Washington: A Sudanese man who served as a bodyguard and driver for al Qaeda chief Osama bin Laden has pleaded guilty before a military commission at Guantanamo Bay, Cuba, to assisting bin Laden and others in plotting the 9/11 attacks.
In the first case prosecuted under the Obama administration at Guantanamo, 50-year-old Ibrahim Ahmed Mahmoud al Qosi on Wednesday pleaded guilty to supporting al Qaeda and conspiring to commit terrorism between August 1996 and December 2001, during which he served as a driver for bin Laden. He was arrested in December 2001.
Al Qosi said he fled to the mountains in eastern Afghanistan when the US forces closed in, Xinhua reported.
He could face life in prison. The plea provided a window into the movements of al Qaeda leading up to the 9/11 attacks.
He lived with bin Laden and other members of the group at a compound near Jalalabad in Afghanistan from 1996 to 1998 before he and the rest of the group relocated to Kandahar. He also fought in support of al Qaeda as part of a mortar crew.
About two weeks before 9/11, al Qosi and others followed bin Laden`s orders to evacuate the Kandahar compound. Armed with AK-47 assault rifles, al Qosi and others travelled in a convoy with bin Laden and camped between Kabul, Khost and Jalalabad.

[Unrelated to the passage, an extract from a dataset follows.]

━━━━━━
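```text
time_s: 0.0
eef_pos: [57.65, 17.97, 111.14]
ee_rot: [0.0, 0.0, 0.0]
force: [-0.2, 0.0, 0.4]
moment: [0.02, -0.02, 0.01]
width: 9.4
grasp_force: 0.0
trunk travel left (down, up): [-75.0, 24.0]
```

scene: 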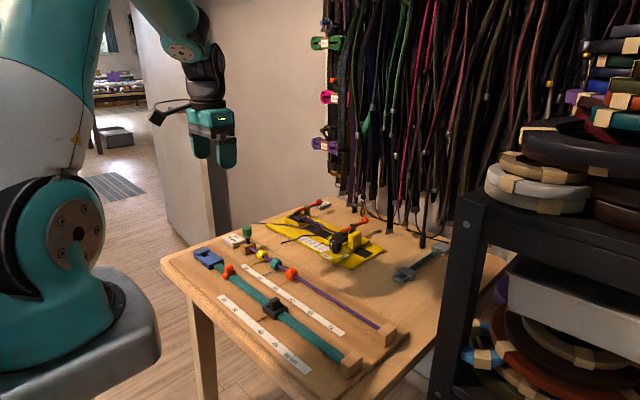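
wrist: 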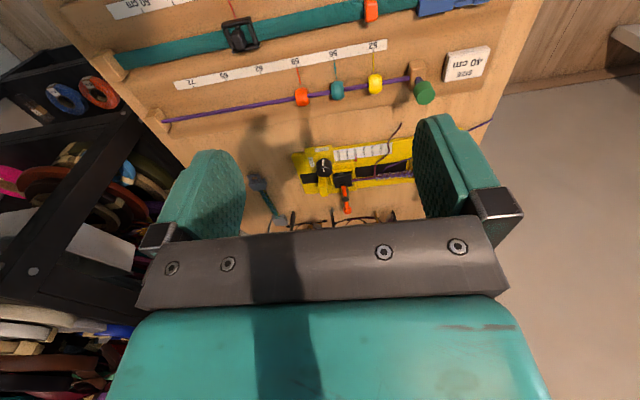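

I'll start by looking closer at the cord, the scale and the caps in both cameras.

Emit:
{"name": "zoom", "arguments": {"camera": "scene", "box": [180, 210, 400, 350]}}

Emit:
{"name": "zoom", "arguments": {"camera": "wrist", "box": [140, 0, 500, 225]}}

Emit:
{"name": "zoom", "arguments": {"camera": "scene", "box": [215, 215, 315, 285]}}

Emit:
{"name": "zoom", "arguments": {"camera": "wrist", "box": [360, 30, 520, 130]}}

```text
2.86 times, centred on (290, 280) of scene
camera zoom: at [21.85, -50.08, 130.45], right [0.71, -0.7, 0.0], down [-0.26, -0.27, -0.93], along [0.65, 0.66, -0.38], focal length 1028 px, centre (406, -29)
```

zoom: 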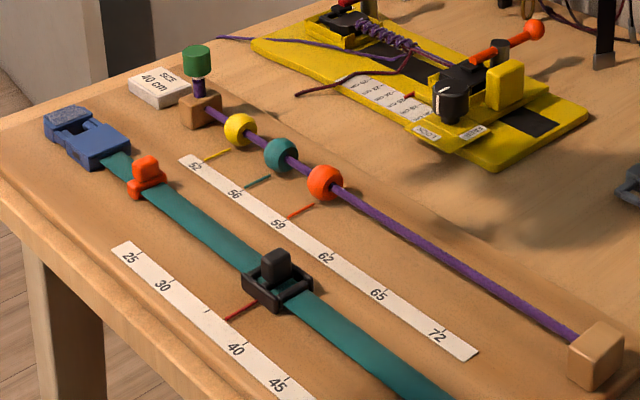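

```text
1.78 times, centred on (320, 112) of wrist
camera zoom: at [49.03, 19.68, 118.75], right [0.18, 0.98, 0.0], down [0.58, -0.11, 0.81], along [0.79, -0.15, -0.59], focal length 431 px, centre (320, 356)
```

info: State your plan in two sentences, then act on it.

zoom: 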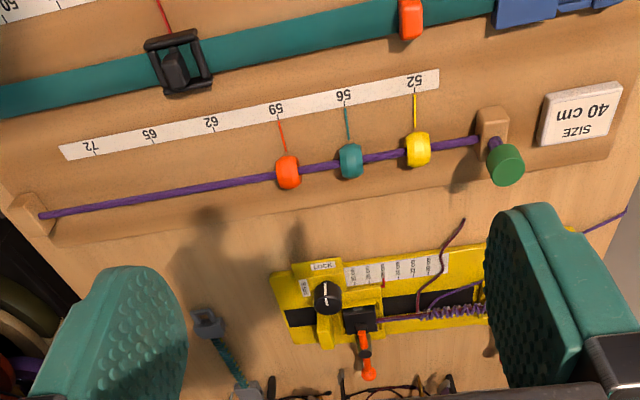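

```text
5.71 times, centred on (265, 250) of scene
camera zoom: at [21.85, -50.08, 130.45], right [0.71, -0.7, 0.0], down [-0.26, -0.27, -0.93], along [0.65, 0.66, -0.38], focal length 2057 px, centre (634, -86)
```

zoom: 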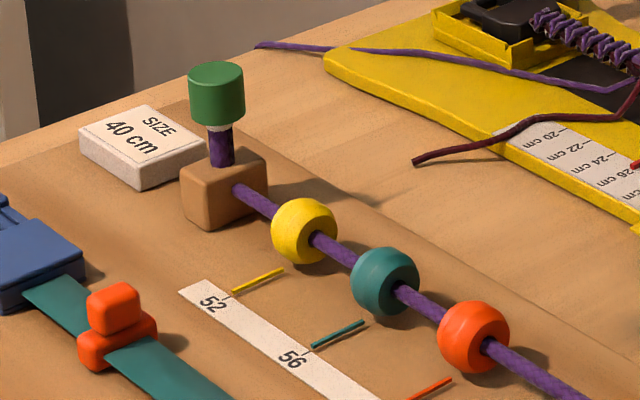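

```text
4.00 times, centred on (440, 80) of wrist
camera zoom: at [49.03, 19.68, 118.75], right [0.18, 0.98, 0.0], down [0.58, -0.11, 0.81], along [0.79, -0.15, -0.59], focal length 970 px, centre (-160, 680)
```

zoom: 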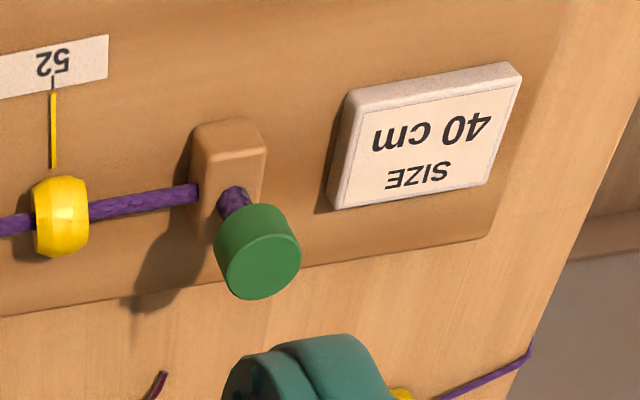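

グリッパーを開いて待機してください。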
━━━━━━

From October through December of 2001, al Qosi and others travelled with bin Laden to the mountainous Tora Bora area along the Afghanistan-Pakistan border.
In the first two weeks of December 2001, al Qosi and others travelled away from bin Laden in Tora Bora, where they came under fire by US forces and were subsequently captured. He has been held ever since.
Al Qosi will be sentenced on August 09. He will remain at Guantanamo Bay for the time being, and it is not yet known where he will serve out his sentence.
"That probably will be determined at the highest levels of government," said Navy Capt David C Iglesias, official spokesman in the case and a commission prosecutor for two years.
Obama has promised to close the infamous Guantanamo prison facility, but has so far failed to deliver. Al Qosi is only the fourth person prosecuted under the military commission. He is the second to plead guilty. Two others were convicted in trials.